##### MATERIAL SHOWN #####

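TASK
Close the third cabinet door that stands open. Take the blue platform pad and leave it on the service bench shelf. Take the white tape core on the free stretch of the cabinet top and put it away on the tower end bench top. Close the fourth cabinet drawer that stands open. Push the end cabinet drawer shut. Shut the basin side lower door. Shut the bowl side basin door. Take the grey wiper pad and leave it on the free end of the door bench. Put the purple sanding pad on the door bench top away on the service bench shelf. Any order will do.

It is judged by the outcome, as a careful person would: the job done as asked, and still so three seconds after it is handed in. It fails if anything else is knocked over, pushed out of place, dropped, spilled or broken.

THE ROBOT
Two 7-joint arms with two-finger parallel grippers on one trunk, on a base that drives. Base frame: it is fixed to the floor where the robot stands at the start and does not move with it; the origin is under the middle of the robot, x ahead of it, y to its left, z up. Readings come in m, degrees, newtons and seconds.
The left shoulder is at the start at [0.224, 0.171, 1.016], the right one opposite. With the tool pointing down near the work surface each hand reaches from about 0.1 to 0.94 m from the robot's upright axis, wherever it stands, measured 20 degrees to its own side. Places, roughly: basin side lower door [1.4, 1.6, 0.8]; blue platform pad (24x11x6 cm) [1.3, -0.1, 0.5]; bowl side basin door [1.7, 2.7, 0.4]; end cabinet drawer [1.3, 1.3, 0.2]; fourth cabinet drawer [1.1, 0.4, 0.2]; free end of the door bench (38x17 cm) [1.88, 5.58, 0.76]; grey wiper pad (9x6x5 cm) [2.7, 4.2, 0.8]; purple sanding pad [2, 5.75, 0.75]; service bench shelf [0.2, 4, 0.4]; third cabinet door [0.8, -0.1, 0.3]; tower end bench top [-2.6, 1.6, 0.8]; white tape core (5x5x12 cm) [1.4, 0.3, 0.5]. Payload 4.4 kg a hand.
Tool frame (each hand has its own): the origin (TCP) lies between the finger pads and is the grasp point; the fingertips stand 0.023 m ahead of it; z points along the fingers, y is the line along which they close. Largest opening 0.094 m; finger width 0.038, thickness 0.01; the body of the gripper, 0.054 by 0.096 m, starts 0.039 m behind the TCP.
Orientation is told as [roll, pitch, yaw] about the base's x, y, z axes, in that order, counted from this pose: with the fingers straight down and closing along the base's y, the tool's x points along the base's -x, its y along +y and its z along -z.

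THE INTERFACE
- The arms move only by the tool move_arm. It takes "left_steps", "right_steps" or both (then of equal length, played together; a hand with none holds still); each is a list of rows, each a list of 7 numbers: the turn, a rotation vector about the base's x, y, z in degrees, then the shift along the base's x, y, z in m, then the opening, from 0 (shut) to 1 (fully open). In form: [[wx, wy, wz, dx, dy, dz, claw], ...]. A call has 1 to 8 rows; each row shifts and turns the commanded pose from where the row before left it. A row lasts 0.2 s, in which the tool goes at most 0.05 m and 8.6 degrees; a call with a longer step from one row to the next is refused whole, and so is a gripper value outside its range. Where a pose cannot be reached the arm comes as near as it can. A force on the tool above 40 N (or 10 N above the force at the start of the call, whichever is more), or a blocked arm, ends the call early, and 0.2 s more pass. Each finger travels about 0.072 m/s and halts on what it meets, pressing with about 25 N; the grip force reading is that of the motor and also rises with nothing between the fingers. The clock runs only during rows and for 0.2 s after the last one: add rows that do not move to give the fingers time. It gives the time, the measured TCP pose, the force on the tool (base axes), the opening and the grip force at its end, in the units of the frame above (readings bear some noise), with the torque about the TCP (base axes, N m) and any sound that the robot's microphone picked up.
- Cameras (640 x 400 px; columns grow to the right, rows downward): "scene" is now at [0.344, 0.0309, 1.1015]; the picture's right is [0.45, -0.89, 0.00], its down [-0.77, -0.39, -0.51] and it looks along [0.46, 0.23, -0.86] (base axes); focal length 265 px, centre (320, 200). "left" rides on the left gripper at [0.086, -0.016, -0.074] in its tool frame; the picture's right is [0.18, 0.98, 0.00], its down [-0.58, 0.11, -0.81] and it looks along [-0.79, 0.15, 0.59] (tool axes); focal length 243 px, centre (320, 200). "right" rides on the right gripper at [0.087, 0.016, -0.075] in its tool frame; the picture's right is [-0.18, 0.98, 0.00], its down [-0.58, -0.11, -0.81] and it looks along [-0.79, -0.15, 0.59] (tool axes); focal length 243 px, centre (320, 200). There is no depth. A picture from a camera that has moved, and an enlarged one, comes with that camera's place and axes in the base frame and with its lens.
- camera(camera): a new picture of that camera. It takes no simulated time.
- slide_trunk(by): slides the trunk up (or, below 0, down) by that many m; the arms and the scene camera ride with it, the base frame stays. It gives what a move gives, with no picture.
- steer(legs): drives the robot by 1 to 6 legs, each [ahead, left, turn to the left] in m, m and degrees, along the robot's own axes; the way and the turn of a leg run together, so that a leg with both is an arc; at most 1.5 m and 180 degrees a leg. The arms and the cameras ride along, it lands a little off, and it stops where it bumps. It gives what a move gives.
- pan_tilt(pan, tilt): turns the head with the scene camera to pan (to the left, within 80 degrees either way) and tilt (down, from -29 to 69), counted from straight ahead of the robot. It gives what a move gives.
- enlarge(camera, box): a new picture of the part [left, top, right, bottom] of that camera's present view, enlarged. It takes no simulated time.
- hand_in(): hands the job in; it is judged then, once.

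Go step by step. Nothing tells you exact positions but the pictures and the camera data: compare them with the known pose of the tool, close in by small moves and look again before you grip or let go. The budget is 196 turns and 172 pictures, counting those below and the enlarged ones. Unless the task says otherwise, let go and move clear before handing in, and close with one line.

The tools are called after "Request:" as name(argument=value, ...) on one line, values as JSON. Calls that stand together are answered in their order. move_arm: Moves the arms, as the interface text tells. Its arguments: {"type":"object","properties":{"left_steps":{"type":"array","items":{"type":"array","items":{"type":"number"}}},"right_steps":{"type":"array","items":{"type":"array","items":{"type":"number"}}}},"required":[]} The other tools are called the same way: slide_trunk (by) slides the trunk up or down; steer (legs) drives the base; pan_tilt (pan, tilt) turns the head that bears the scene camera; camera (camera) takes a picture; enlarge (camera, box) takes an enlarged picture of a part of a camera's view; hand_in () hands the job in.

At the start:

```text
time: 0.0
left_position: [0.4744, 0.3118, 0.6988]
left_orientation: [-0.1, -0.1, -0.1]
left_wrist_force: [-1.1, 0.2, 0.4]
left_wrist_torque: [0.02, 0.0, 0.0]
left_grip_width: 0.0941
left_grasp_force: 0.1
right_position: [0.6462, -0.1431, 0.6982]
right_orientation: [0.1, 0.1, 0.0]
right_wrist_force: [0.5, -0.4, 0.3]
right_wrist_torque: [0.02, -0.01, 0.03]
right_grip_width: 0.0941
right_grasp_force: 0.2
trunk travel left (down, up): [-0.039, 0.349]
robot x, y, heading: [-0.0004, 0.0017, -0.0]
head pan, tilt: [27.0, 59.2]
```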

#####
##### MATERIAL SHOWN #####

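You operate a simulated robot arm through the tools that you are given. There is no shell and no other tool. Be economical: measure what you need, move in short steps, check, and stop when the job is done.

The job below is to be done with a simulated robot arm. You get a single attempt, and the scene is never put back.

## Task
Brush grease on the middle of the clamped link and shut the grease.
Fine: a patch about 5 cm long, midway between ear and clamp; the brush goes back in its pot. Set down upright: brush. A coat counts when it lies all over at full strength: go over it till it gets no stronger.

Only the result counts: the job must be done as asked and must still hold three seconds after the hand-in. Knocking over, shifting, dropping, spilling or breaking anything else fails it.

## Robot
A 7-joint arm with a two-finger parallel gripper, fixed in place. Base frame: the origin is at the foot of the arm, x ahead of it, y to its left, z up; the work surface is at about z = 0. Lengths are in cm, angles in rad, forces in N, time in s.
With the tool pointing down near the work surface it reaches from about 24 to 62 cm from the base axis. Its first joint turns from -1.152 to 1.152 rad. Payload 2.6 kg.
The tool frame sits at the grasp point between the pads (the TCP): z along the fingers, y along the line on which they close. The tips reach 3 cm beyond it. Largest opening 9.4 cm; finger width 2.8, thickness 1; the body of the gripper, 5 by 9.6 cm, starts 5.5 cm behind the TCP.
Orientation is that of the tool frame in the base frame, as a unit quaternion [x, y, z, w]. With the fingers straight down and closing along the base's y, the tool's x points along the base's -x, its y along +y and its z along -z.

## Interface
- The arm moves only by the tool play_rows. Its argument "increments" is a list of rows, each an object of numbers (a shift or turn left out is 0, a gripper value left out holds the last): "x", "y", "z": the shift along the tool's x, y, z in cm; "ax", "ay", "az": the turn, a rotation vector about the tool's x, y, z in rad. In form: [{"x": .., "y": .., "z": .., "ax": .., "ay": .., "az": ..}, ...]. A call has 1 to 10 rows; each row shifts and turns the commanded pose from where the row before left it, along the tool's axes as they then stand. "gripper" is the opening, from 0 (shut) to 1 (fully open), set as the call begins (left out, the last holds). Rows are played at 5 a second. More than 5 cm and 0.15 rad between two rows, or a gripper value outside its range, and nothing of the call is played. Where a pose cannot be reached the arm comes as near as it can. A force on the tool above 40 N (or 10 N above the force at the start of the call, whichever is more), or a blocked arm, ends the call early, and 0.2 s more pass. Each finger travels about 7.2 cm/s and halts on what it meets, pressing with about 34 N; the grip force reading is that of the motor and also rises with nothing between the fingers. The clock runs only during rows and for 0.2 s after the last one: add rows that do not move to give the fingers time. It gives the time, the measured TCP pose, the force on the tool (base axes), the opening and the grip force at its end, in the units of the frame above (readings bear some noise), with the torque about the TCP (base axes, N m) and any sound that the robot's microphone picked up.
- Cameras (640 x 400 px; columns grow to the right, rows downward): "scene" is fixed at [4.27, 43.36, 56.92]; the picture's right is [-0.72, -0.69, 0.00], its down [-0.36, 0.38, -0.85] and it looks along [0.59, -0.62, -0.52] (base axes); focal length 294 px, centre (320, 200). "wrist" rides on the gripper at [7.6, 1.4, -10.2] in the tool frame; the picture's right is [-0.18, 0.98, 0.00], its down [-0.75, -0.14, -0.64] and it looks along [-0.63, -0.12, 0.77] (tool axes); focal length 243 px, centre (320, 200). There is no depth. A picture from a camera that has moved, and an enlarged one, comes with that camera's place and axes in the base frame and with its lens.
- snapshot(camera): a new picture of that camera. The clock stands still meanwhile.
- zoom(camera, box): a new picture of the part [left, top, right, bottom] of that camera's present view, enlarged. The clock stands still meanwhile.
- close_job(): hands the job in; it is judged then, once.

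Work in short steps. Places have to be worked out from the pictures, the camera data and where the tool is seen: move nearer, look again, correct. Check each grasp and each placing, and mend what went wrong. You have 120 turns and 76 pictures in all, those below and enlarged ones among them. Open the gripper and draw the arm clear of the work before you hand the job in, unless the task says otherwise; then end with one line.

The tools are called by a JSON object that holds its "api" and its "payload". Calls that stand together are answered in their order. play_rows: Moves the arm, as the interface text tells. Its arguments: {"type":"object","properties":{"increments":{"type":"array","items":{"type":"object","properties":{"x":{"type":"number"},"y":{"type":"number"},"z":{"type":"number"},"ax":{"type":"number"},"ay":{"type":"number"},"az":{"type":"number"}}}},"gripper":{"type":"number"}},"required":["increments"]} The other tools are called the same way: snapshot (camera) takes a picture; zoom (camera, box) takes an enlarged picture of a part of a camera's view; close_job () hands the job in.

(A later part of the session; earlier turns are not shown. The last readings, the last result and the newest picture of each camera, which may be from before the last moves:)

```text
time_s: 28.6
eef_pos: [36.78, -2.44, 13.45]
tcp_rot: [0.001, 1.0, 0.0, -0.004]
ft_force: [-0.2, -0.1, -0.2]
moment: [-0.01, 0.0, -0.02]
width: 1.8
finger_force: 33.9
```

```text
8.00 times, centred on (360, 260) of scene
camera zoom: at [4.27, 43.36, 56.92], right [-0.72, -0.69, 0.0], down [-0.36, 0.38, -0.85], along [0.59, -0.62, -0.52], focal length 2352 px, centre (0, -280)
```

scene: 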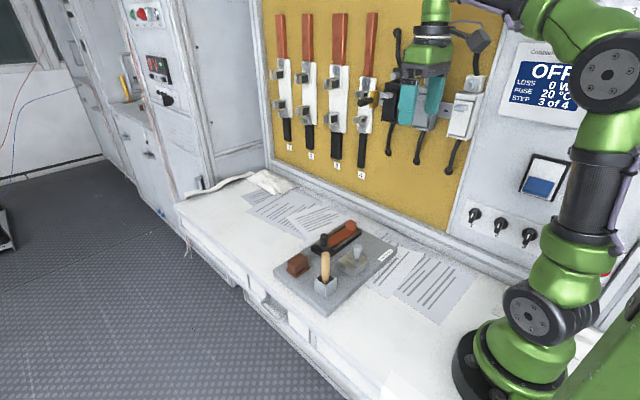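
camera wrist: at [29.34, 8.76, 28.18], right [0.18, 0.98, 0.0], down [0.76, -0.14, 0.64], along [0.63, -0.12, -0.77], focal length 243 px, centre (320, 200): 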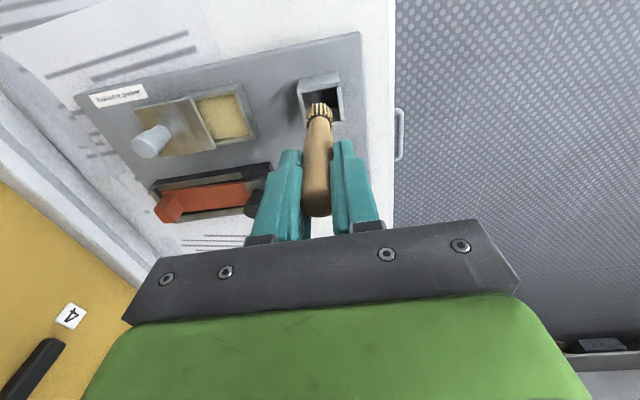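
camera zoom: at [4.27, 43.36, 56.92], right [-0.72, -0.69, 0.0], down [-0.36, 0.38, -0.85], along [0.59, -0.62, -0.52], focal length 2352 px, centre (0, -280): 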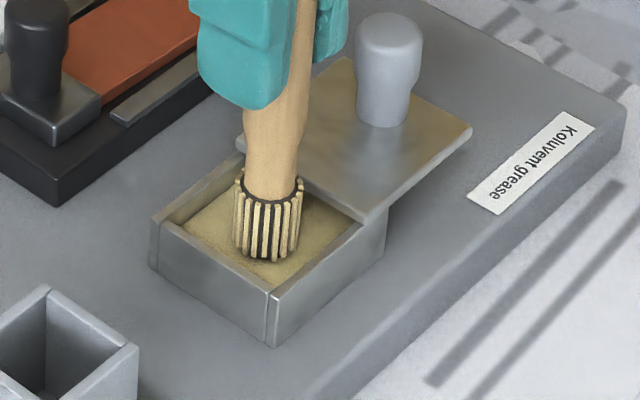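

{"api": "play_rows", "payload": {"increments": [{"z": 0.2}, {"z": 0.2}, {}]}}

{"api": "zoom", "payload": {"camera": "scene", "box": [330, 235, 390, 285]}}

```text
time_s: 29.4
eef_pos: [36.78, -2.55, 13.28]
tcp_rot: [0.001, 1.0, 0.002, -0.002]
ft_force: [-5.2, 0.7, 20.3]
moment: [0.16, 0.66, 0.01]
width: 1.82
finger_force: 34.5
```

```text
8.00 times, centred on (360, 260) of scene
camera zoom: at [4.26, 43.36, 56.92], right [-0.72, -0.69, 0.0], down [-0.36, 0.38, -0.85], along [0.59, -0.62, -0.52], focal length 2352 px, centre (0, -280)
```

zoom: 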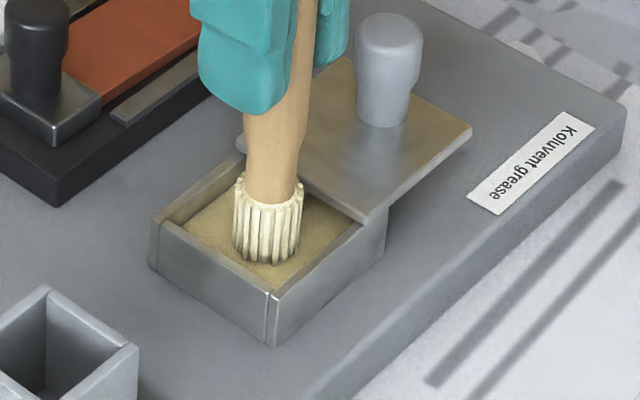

#####
##### MATERIAL SHOWN #####

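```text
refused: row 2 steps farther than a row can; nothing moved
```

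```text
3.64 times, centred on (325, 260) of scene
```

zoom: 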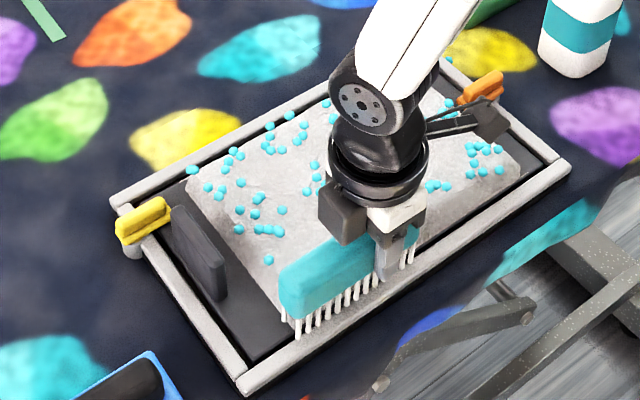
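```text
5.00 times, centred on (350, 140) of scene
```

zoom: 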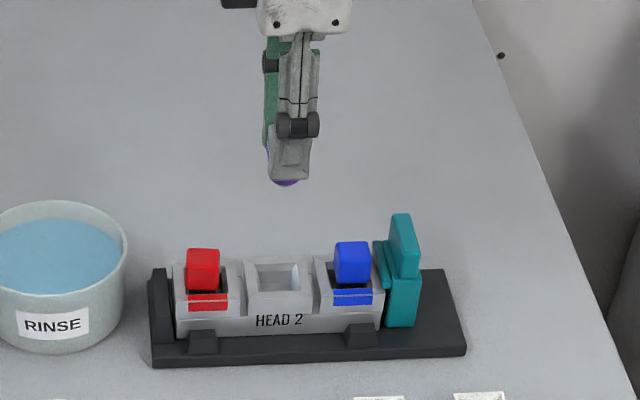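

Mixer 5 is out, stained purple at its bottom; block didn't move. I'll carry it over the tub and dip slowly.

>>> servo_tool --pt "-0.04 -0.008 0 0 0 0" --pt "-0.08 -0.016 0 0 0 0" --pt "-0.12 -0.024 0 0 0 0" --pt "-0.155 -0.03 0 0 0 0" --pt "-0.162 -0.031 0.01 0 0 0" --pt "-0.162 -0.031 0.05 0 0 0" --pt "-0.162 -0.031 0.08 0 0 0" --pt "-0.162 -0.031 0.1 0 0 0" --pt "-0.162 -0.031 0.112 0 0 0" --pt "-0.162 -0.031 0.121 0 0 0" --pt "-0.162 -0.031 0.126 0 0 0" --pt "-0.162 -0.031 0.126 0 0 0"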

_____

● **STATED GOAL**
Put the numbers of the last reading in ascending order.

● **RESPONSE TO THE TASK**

#####

● **STATED GOAL**
What is wanted is an exact copy of the lines from the line containing "- steer(legs): drives" to the line containing "- pan_tilt(pan, tilt): turns", both lines included, and of no other line.

● **RESPONSE TO THE TASK**
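- steer(legs): drives the robot by 1 to 6 legs, each [ahead, left, turn to the left] in m, m and degrees, along the robot's own axes; the way and the turn of a leg run together, so that a leg with both is an arc; at most 1.5 m and 180 degrees a leg. The arms and the cameras ride along, it lands a little off, and it stops where it bumps. It gives what a move gives.
- pan_tilt(pan, tilt): turns the head with the scene camera to pan (to the left, within 80 degrees either way) and tilt (down, from -29 to 69), counted from straight ahead of the robot. It gives what a move gives.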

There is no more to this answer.